If her husband isn’t able to make her feel the way she wants to feel, a modern wife will sometimes feel like it’s okay for her to look to another man to make her feel the attraction, femininity and sexual attraction that’s missing in her marriage.
So, if you want to make your wife see you as her ideal man and forget about her unnecessary “quest” to sleep with another man, you need to start focusing on improving your ability to deepen her respect, attraction and love for you.
You have to show her that no matter where she looks, no other man can compare to you and no other sexual experience is going to be as important as the story that you and her can live out for the rest of your lives together.
Why Do Women Break Up With Men?
Below is a video that I made for guys who have already been dumped by their woman and are now looking to get her back.
In your case, your wife is still with you and most likely hasn’t yet asked for a separation or divorce. However, if she wants to sleep with another man, then you better believe that separation and divorce is definitely something that she has been considering.
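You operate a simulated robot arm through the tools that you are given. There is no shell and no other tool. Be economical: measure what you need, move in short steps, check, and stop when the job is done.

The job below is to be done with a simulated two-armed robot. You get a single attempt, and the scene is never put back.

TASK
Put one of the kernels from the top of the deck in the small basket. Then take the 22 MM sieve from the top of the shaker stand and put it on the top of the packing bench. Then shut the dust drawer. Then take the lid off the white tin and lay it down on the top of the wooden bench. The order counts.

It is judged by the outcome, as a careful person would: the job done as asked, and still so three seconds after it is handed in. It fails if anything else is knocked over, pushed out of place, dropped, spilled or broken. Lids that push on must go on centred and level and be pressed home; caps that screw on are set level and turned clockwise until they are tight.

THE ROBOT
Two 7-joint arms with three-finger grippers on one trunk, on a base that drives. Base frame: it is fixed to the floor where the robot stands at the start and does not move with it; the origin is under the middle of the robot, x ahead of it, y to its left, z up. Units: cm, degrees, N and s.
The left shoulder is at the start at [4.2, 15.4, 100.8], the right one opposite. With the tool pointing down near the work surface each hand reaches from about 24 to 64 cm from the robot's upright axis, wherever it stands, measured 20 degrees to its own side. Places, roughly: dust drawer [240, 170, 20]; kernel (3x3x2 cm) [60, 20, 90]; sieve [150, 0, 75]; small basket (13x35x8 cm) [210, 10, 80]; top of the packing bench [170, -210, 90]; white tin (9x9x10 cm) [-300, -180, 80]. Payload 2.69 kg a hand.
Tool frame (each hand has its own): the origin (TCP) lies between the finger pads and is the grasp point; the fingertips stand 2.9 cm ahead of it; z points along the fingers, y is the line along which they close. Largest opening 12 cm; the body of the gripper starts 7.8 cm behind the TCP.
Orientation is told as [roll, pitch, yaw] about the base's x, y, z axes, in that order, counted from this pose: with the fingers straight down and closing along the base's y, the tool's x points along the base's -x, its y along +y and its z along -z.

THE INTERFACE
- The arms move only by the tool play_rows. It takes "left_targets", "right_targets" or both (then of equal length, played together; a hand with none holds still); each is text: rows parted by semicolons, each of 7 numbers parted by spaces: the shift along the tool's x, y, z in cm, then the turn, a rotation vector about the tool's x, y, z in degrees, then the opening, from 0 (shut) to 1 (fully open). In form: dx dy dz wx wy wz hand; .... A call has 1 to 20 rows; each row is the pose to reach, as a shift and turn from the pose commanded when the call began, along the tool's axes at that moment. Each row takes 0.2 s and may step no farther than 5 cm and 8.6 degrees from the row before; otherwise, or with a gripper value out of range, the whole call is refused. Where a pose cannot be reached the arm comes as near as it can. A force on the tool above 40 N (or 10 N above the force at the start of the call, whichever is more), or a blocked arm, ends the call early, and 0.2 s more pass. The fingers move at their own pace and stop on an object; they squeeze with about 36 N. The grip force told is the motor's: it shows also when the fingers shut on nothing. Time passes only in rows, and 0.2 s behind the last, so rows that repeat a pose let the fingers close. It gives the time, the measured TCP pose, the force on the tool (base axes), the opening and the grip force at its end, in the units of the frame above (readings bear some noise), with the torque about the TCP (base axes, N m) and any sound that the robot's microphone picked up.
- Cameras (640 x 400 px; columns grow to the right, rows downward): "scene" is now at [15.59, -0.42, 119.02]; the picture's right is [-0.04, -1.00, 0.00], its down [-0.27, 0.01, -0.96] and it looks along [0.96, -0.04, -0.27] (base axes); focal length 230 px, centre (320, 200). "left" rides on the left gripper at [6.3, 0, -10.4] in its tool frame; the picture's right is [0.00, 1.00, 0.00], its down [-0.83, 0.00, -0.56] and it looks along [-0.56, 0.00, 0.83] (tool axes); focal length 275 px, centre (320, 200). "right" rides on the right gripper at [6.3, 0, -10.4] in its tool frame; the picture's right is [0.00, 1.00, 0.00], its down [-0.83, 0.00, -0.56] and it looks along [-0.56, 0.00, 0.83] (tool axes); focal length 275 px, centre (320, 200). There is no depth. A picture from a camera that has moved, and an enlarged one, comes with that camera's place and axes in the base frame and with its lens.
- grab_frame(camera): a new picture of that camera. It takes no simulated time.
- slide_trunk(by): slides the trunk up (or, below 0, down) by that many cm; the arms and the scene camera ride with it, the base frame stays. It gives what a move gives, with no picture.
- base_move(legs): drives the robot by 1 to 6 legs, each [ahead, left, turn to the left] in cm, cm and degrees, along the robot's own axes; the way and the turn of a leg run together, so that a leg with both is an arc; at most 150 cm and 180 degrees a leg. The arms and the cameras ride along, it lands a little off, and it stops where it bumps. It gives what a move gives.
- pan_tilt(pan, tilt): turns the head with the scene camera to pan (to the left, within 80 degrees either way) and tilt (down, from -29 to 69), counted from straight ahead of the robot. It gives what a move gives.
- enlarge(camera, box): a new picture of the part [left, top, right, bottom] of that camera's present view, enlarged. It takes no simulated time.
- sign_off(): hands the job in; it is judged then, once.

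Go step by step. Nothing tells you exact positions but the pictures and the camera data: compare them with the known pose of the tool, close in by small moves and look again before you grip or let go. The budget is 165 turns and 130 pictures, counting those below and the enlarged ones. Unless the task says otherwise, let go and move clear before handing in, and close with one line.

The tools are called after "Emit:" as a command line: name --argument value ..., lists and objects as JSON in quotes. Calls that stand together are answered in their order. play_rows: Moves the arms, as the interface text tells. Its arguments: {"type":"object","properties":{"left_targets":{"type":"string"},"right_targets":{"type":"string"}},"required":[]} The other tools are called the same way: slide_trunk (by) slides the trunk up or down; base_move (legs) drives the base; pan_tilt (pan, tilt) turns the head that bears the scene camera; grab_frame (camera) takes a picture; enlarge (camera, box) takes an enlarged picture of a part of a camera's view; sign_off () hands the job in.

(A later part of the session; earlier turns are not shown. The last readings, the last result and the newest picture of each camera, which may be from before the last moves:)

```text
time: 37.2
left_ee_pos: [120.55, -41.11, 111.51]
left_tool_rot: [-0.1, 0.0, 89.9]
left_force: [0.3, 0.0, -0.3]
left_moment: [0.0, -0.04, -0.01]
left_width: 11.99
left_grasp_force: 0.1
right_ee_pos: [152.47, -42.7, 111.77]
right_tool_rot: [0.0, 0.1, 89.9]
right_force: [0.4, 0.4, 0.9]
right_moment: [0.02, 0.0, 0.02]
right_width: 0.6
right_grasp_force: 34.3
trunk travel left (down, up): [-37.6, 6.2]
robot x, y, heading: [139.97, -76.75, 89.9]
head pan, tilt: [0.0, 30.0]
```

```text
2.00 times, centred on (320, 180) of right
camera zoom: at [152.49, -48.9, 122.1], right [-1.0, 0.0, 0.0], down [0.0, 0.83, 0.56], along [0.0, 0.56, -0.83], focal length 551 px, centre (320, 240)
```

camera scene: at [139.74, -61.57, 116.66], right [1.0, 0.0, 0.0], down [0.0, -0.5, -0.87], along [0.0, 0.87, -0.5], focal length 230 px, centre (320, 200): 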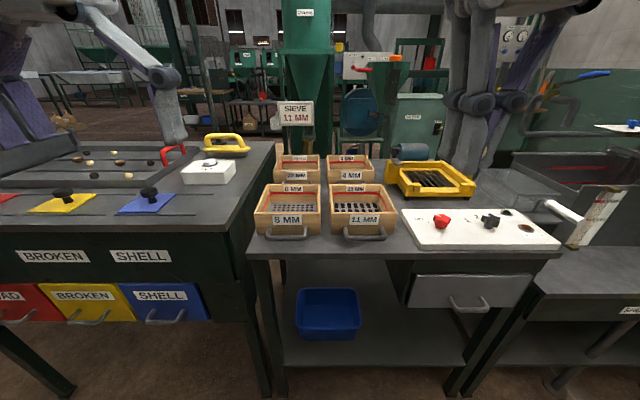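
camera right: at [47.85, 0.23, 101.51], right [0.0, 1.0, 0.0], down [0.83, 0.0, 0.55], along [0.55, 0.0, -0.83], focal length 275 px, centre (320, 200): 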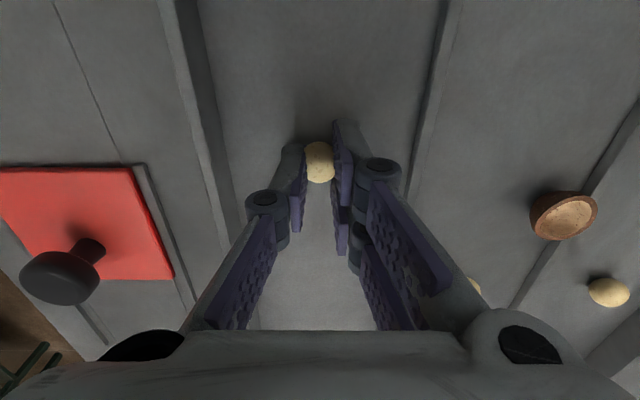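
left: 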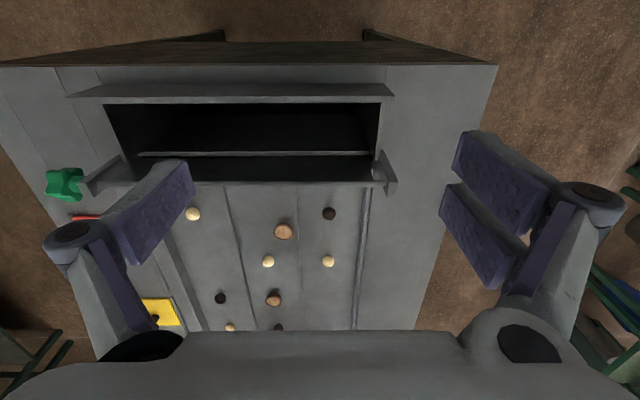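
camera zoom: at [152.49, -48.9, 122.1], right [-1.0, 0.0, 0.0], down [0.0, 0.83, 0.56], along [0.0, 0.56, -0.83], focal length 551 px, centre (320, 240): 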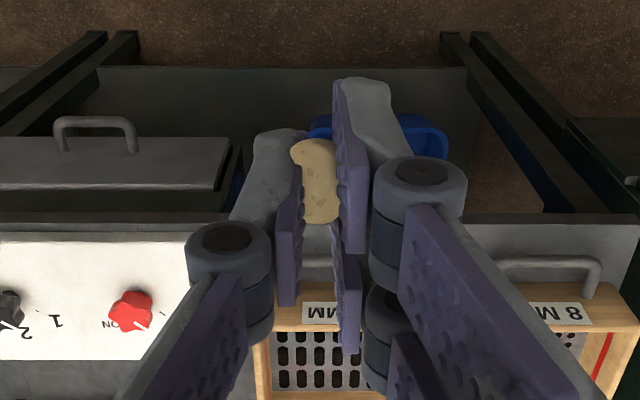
In her mind, she will most likely be thinking that if it feels right to leave you later on, she will do that, but for now, she will keep you close by saying that it’s just a bit of innocent sex and won’t mean anything.
Don’t let her do that to you.
I’ve heard so many horror stories from men who’ve been in your situation or a similar situation and they became an emotional wreck while going through it all.
You’ve got to regain control of the relationship.
You must ensure that you fix and change whatever has been causing her to lose respect and attraction for you up to this point of the marriage.
Don’t continue on making the same old mistakes (e.g. being insecure) and assume that everything will be fine. You’ve got to make sure that you make her feel a renewed sense of respect and attraction for you.
When she sees that you have transformed yourself and she then feels differently about you as a result, she will then naturally begin to change her mind about potentially destroying your marriage by sleeping with another man.